The Legislature this year started requiring smaller schools, but Miami-Dade has permission to build larger campuses, and later break them up into smaller schools. "Even though the concept of smaller schools is great, Okaloosa County can do that, not Dade, Broward, Orange and other high-growth counties, " said Victor Alonso, with the district's planning office.
NOT WATCHING TRENDS
The School Board also failed to sink time and money into researching enrollment patterns.
In the mid-1990s, about seven years into the construction program, the district dismantled its advanced planning office. Phillips, former facilities chief, said he did it to save money. District staff say that was a mistake.
When Suzanne Marshall took over as facilities chief two years ago, she quickly made changes.
"I went in and said, 'Who's looking at demographics?' Nobody. 'Who's integrating with county and local government [planners]?' Nobody, " she said. "That's advanced planning and that's what we're trying to put in place now."
Planning might have guided staffers as they decided where to build new schools. Since 1988, the district built nine in areas that grew at a slower pace than the rest of the county. Planning also could have helped schools such as Lawton Chiles Middle, which had to wait several months before portable classrooms arrived to ease crowding.
And planning could have more quickly helped Felix Varela High, which opened in 2000 and already is almost 2,000 students over its building capacity. Now, long after construction crews have gone, the district is spending $3.3 million to build a 22-classroom addition at the new school.

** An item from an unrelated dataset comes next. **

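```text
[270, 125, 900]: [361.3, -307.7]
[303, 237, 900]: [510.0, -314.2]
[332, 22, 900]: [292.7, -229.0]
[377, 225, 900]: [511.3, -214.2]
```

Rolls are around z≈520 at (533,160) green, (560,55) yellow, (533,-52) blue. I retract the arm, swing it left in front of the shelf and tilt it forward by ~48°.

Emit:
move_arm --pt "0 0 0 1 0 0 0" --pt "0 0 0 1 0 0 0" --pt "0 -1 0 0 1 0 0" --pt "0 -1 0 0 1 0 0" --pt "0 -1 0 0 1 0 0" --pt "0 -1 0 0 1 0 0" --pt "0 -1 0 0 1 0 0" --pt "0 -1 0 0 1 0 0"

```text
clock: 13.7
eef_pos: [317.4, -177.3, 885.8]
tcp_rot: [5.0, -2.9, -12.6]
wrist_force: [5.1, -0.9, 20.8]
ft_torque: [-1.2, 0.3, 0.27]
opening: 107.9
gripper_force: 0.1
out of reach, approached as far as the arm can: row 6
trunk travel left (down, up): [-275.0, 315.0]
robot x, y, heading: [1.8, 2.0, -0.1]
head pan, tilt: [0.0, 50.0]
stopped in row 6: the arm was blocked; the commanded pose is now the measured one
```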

"I'm not sure the district predicted that the area would grow as fast as it did, " said Peter de la Horra, executive director of school construction.
Stierheim set up a planning office last year.
SPEED AND EFFICIENCY
No other change is more crucial, parents and school officials say, than building faster. And for less money.
Some construction projects idled for years before contractors were hired. And once the work started, delays at job sites cost the county's schoolchildren more than 80,000 days in lost construction time.
"Our projects have taken too long, " said School Board Chairman Michael Krop. "It's unconscionable."
The district busted its budget on 39 of 44 new schools analyzed by the Herald, or roughly nine out of 10 since 1988. In addition to new schools, the district has built 14 smaller buildings, called primary learning centers, seven alternative schools and a number of school additions.
But the new construction has overwhelmingly failed to relieve crowding on Miami-Dade's campuses. Help for schools such as Kennedy Middle and Lawton Chiles Middle, meanwhile, could be months or years away.
Money is tight. State funding for construction is shrinking. Miami-Dade County Schools received $62 million in 1992-93; last year, just $27 million.
The school district may soon be unable to take out loans for construction, unless tax revenues increase. Even when the district has taken out loans, the lack of front-end planning has at times caused problems.
The district in 2001 borrowed $25 million to renovate and build an addition at Miami Springs Senior, but work is on hold as the district and community decide how to do it. Not a room has been built, but the district has paid $641,000 in interest on the loan.
Some district staffers are cautiously discussing the possibility of another bond referendum. But board member Bolaños fears it won't float. "Some folks wish that the mistakes of the past either had not happened or that they could just sweep those mistakes under the rug, " he said. "But the fact is that the School Board has too many black eyes, and I don't think we've done enough to convince the general public that the house has been cleaned."